We have a long tradition of recognizing the importance of immigration to this country and to our communities. Everybody is concerned about making sure that Canada has the right type of immigrants, that we are the ones who are doing the selecting and not others selecting us. We want to have an appropriate system in place. If a criminal comes to this country and commits a crime, we want to have certain mechanisms in place. If they are a danger to Canadians this mechanism will allow us to get them out fairly quickly, with reasonable recognition that they have legal rights. We want to kick out the right people, not the wrong people.

That is why we want to put in place a proper process. I stand in support of Bill C-44 because I believe it does that. I am sure members will think, after listening to my speech and the speech of my colleague who spoke before me, that one of us could not have been listening at the immigration committee or one of us is patently wrong. I will try to point that out as I go along.

The key aspect I like about the bill is that it will remove the right to appeal to the immigration appeal division of the refugee board when the minister has made a determination that the person is a danger to Canadian society and has committed a crime with a maximum sentence of more than 10 years.

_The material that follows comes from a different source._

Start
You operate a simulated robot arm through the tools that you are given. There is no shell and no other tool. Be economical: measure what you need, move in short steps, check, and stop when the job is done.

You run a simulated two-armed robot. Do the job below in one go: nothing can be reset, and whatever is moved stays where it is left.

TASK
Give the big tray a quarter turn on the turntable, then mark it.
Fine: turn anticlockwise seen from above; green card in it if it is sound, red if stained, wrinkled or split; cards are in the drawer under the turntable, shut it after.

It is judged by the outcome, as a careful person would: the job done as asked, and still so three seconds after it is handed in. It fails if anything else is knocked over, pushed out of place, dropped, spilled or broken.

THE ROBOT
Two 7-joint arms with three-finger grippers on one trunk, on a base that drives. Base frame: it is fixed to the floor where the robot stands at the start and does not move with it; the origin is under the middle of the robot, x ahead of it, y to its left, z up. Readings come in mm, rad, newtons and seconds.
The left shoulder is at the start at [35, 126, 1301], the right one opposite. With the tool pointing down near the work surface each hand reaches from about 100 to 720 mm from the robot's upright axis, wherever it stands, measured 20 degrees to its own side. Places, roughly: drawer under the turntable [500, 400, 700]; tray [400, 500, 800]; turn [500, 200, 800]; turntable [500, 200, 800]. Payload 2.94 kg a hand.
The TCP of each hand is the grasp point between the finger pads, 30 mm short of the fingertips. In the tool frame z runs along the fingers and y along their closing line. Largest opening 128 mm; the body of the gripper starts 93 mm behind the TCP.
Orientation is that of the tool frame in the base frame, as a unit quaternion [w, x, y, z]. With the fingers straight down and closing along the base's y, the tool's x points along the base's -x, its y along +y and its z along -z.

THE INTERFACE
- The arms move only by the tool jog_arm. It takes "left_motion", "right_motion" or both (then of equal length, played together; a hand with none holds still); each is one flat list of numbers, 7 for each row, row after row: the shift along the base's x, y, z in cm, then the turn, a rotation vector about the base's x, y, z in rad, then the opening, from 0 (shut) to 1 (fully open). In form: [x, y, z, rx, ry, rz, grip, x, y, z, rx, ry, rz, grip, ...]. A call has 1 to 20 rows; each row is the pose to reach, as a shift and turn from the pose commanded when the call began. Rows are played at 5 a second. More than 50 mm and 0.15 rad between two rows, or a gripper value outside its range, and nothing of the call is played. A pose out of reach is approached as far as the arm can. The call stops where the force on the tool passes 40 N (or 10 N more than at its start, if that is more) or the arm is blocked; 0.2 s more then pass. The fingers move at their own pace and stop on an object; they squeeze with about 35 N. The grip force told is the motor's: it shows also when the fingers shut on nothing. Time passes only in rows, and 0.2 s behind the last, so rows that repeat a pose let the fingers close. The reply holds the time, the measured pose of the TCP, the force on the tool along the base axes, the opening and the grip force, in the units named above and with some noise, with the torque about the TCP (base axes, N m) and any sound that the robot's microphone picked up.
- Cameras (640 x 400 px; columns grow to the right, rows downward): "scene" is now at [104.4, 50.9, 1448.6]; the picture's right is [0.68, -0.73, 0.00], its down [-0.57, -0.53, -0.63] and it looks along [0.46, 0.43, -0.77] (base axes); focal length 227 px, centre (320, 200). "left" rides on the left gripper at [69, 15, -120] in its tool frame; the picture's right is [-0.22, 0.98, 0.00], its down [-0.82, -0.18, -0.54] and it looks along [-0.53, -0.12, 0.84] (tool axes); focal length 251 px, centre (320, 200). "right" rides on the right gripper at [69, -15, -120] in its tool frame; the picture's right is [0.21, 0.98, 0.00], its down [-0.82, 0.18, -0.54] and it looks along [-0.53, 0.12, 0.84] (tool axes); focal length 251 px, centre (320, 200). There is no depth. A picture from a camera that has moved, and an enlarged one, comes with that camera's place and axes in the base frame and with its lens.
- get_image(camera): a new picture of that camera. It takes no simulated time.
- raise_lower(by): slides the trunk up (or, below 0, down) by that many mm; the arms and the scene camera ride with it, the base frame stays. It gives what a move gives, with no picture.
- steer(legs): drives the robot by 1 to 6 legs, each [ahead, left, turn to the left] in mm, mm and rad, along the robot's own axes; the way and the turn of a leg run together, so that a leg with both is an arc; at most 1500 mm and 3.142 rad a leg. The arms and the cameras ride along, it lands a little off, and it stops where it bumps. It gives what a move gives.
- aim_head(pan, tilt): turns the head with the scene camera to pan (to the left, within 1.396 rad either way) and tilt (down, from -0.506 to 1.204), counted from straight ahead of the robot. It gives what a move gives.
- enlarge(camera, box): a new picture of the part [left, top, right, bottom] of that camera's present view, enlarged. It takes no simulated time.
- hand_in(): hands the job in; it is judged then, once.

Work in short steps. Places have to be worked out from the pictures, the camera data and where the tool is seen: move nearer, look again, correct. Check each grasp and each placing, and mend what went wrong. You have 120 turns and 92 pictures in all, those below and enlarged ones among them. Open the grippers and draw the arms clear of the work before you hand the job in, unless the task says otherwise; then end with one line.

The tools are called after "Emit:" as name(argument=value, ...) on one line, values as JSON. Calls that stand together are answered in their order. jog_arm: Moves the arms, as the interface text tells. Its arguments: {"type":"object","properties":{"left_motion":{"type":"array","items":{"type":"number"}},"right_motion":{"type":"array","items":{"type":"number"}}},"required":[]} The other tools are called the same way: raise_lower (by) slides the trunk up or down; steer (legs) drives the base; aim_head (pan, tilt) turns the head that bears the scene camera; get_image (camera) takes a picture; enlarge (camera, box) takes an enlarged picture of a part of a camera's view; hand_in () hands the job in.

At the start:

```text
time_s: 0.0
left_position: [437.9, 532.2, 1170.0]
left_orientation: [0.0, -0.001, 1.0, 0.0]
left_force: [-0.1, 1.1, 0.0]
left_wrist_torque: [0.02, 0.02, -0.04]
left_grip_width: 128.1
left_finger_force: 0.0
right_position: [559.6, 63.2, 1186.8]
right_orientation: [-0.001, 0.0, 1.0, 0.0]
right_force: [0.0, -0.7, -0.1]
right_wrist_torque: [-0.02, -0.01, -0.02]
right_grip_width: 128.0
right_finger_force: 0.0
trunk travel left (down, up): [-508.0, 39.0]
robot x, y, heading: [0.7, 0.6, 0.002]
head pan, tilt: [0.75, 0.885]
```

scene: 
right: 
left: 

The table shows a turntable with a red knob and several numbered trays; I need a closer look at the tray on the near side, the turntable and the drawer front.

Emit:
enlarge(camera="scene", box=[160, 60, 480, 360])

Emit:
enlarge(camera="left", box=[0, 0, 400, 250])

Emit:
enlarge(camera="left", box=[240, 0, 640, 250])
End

To understand why that is important we need to understand the process now. Let us say my colleague is a landed immigrant who commits an assault or a series of assaults. He does his time in jail. Then he comes out and the department says that it wants to kick him out. He can appeal to the immigration and appeal division and ask to stay in Canada simply on humanitarian and compassionate grounds.

Whether or not we agree with that the system as it stands now has a three-year wait. That is inexcusable. We have a process in place that says we want him out of the country because we think he is dangerous and the criminal can say that on humanitarian and compassionate grounds he wants to stay. We should have a mechanism in place that at least decides that question fairly quickly. A three-year wait is just unacceptable.

Another thing that concerns me about the immigration and appeal division doing its work is the people on the board who determine whether someone is a refugee. We would want people that would give applicants the benefit of the doubt. They should be fairly liberal in their views and have a good understanding of circumstances in other countries. I am not sure whether the same person should be putting the mechanism in place, controlling the mechanism and deciding whether to deport somebody.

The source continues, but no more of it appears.